• **EXERCISE REQUIREMENTS**:
#1 Give the stretch of the text section that starts with "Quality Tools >" and ends with "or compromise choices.", unchanged.
#2 Take up the text section again after its last words.

***** TEXT SECTION

Quality Tools > Tools of the Trade > 56: Concept Screening

 

When making decisions about alternatives systems that may be used in various situations in the workplace, a problem that is often faced is that there are many different people with many different opinions. This can result in long meetings and protracted arguments that lead to unsatisfactory or compromise choices.

 

Concept Screening uses a simple matrix to help you choose between a number of options, as in the table below, and is typically done with a representative team of cross-functional people.

 

Criteria

Base option

Option 1

Option 2

Option 3

Material cost

0

-1

+1

-1

Reliability

0

+1

-1

-2

Production cost

0

-2

+3

+3

Production time

0

+1

-1

+1

Total

0

-1

+2

+1

 

The first step in using Concept Screening is to identify the criteria you will use and can itself generate significant debate. This is usually a good sign, especially if it surfaces underlying issues that can be discussed and resolved. There may be anything up to 20 criteria, although you should be careful not to hide the trees of important criteria in the wood of less important ones.

**********
***** INFORMATION SUPPLIED

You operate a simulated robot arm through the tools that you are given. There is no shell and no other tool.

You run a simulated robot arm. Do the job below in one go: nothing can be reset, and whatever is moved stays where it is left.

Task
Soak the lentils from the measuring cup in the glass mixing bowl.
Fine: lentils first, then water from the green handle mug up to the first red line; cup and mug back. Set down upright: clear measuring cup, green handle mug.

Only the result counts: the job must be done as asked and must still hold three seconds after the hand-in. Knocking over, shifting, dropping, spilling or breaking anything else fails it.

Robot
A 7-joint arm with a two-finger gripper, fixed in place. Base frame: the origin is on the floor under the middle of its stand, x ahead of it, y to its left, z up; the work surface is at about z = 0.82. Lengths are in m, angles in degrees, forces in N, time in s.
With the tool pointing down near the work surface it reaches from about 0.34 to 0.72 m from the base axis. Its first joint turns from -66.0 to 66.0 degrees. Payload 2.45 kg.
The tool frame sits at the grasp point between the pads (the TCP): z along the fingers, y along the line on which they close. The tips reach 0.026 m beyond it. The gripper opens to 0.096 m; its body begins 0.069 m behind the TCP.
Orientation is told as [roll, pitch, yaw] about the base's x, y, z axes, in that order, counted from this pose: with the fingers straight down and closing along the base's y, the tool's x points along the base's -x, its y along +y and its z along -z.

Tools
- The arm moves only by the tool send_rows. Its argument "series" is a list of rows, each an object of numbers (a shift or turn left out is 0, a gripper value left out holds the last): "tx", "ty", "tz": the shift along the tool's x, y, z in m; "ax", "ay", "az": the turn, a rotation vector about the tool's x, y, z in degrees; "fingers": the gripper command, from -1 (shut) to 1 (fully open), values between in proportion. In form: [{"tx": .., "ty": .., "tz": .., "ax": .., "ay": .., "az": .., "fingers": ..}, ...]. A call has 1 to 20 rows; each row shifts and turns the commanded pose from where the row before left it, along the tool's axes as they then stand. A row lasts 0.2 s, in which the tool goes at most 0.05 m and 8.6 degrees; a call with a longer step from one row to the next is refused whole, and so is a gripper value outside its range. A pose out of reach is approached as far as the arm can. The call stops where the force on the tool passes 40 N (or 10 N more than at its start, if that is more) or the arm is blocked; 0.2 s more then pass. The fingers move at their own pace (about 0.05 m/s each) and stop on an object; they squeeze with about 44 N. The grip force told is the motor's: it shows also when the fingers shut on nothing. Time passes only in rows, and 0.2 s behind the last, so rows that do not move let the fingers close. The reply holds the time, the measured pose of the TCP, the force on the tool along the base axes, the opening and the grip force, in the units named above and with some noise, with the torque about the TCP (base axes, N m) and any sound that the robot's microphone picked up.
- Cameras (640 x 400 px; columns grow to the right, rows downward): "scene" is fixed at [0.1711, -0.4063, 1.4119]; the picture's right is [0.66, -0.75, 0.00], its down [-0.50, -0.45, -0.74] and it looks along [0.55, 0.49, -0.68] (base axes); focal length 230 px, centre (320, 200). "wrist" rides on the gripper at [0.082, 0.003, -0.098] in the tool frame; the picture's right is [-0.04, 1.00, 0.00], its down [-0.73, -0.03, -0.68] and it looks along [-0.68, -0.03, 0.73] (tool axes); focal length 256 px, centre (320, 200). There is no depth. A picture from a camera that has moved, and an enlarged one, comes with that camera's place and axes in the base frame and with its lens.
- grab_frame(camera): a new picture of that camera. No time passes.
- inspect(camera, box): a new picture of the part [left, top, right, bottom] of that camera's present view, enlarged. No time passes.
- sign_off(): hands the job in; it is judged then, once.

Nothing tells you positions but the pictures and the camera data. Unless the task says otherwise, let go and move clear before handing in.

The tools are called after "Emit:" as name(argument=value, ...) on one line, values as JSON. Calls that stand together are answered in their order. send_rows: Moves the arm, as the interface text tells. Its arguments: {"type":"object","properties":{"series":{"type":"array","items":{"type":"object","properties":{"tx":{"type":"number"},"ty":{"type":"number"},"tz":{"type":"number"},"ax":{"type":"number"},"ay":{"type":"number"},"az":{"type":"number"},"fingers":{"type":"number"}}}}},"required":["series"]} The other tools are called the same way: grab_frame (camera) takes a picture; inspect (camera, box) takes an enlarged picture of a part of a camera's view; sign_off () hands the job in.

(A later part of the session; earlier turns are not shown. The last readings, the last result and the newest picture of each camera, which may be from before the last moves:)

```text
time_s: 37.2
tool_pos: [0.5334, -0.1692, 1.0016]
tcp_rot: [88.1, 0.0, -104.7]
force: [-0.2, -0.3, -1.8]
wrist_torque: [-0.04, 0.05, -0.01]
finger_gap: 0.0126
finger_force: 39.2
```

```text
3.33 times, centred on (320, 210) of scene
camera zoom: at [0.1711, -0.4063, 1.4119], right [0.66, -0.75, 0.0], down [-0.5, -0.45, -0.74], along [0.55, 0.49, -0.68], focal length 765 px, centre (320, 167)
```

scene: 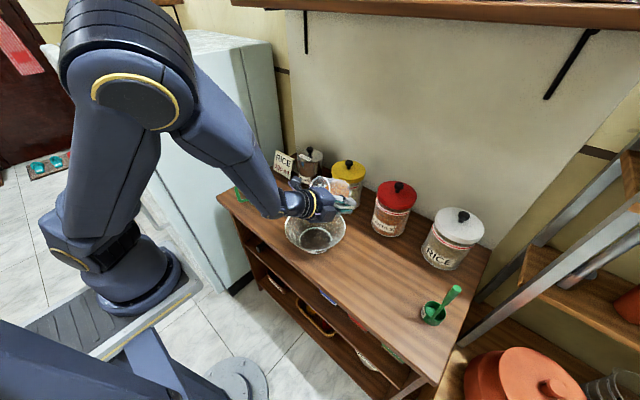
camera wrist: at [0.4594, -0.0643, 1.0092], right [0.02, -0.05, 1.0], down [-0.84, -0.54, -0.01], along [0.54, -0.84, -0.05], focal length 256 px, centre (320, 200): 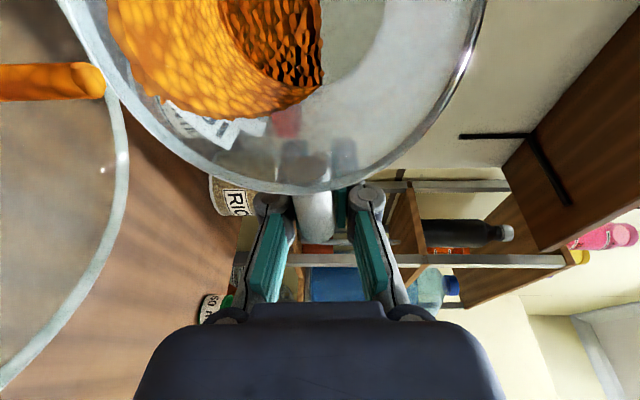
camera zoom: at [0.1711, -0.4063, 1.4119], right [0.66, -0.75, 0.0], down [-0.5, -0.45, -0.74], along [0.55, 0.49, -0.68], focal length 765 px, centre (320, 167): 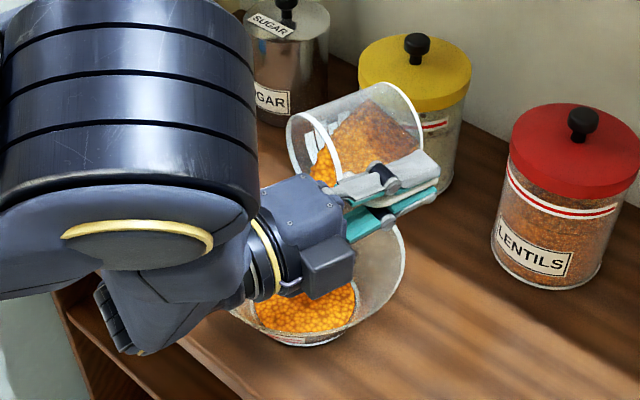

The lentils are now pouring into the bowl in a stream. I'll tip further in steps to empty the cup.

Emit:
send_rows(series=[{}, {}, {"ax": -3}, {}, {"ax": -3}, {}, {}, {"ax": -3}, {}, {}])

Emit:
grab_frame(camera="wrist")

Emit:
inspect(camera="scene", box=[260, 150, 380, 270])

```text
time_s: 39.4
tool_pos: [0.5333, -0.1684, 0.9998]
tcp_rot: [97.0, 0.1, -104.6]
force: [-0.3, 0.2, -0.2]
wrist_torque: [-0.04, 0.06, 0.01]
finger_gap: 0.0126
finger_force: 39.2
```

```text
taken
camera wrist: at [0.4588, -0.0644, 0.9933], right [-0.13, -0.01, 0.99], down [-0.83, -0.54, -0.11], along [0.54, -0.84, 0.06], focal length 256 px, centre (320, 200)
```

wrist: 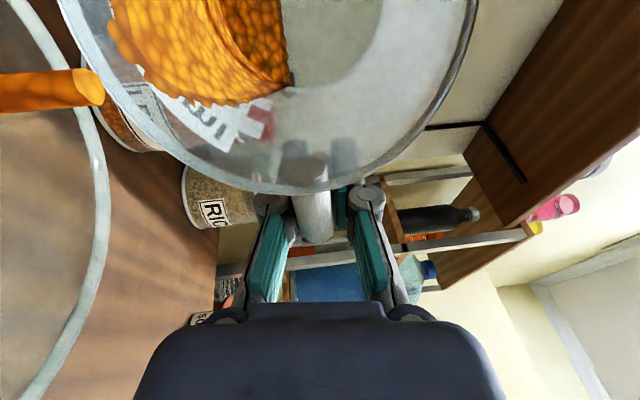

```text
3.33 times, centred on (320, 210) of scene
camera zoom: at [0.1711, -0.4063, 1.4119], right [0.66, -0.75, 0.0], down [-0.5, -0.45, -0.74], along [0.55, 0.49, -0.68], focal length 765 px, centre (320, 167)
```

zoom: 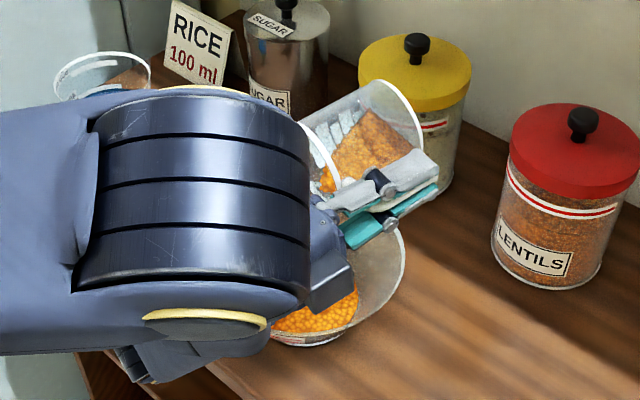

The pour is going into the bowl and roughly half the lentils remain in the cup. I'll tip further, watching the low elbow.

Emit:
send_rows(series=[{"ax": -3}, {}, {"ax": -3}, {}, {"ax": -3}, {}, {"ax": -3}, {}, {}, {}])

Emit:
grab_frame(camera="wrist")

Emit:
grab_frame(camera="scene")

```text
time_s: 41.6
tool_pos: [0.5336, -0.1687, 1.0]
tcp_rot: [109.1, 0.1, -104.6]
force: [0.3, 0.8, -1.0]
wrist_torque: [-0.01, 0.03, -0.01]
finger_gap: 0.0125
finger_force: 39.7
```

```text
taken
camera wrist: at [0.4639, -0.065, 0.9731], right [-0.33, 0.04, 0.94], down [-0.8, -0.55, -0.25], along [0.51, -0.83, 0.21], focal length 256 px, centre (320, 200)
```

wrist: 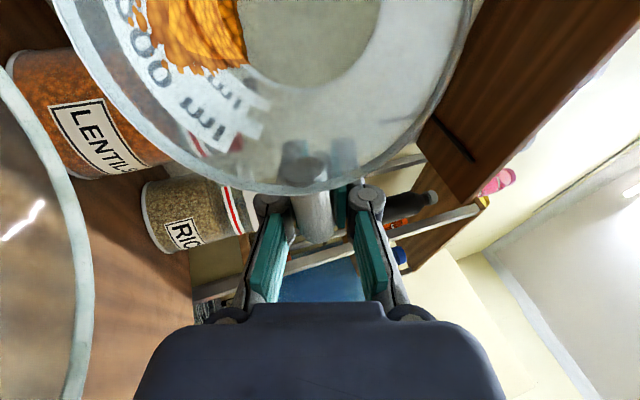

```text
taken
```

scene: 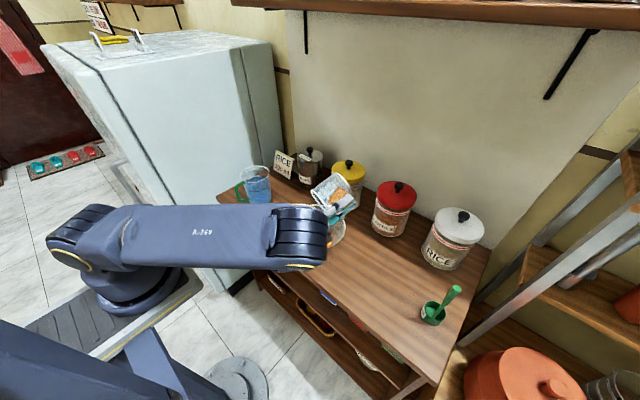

**********
***** INFORMATION SUPPLIED

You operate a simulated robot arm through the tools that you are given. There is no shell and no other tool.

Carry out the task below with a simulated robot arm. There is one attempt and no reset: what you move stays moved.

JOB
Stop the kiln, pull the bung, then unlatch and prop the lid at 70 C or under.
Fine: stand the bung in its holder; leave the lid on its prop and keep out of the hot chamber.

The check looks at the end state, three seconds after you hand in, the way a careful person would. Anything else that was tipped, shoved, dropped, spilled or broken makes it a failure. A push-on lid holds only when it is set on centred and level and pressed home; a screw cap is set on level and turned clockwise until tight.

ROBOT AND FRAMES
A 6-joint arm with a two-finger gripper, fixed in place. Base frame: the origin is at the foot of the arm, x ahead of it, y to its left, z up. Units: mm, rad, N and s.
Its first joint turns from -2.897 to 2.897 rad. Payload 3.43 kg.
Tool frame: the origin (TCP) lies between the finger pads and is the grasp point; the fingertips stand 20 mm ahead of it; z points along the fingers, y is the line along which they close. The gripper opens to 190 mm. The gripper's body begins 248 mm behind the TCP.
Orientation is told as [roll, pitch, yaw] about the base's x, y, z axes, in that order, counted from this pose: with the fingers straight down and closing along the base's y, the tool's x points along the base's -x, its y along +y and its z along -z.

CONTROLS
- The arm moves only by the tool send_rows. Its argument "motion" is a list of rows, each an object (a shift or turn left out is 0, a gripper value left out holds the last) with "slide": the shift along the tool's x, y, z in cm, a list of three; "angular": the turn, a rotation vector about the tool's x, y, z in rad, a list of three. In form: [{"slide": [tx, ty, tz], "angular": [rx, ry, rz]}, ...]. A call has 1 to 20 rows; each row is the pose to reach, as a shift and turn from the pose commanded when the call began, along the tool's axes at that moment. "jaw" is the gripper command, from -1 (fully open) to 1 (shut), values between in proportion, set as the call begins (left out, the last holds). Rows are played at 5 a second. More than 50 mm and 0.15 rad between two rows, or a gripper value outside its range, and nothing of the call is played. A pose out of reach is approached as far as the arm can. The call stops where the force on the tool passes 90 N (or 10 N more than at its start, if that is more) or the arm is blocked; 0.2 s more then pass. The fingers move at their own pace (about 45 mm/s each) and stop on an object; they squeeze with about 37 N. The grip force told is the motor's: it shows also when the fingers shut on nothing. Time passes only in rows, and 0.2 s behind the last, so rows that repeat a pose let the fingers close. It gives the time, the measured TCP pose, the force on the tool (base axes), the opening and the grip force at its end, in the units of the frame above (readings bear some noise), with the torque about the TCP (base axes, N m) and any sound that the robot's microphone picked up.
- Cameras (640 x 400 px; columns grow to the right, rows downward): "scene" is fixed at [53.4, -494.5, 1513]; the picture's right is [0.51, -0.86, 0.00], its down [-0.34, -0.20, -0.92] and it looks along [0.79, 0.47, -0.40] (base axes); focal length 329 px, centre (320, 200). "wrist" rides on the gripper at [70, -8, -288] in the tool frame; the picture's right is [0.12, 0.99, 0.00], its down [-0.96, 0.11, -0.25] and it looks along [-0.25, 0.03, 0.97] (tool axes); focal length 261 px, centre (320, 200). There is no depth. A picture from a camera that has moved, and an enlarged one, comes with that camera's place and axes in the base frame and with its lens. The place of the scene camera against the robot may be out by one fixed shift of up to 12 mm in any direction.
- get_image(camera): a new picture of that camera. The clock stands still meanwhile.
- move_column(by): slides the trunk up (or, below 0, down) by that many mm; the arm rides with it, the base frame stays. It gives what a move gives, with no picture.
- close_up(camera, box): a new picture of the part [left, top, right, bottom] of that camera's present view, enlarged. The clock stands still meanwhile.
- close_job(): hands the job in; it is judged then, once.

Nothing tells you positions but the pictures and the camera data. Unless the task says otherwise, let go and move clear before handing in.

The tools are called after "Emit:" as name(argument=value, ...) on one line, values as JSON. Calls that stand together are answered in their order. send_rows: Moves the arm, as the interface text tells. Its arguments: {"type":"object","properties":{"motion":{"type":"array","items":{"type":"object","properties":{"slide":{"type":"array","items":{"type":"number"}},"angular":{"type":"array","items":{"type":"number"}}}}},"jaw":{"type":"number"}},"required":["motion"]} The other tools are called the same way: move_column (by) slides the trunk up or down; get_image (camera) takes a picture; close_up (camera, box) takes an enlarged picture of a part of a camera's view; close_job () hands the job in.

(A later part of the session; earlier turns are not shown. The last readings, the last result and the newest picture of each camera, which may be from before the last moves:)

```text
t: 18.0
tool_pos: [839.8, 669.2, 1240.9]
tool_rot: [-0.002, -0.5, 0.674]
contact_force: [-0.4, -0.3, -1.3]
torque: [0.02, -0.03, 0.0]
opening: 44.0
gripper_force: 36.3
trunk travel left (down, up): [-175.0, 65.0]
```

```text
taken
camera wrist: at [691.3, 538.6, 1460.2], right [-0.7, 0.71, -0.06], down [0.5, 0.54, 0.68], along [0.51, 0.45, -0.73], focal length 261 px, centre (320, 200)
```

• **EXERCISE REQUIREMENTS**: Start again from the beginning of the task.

**********

• **SOLVED TASKS**:
#1
Quality Tools > Tools of the Trade > 56: Concept Screening

 

When making decisions about alternatives systems that may be used in various situations in the workplace, a problem that is often faced is that there are many different people with many different opinions. This can result in long meetings and protracted arguments that lead to unsatisfactory or compromise choices.

#2
 

A base option (or ‘baseline concept’) is then chosen, against which all other options will be compared. This is a very helpful process, as it is much easier to compare two options than allocate a stand-alone score to a single option. The base option may be a competitor product, an industry benchmark or other standard.

 

The team then examines each option (or ‘concept’) and compares it against each criterion to give it a relative score. The scoring scheme for this may simply be +1, 0 and -1 to show ‘better, same, worse’ or may have values to indicate how much better or worse it is.

 

Each option then has its score totalled to show its overall score relative to the base option. If one option scores much higher, then this is clearly likely to be the best choice. However, before rejecting other options, you can consider how they may be improved. For example a low-scoring choice may have its score significantly increased at relatively low cost.

 

A consideration that should always be held in the mind with this approach is that it is a ‘garbage in – garbage out’ process, and poor criteria or inaccurate scoring will give a poor result.

 

A major benefit of this that should not be forgotten is the impact on teamwork. A structured approach, no matter what it is, can help bring the team together and create a more equitable and more rationally considered decision than an unstructured argument.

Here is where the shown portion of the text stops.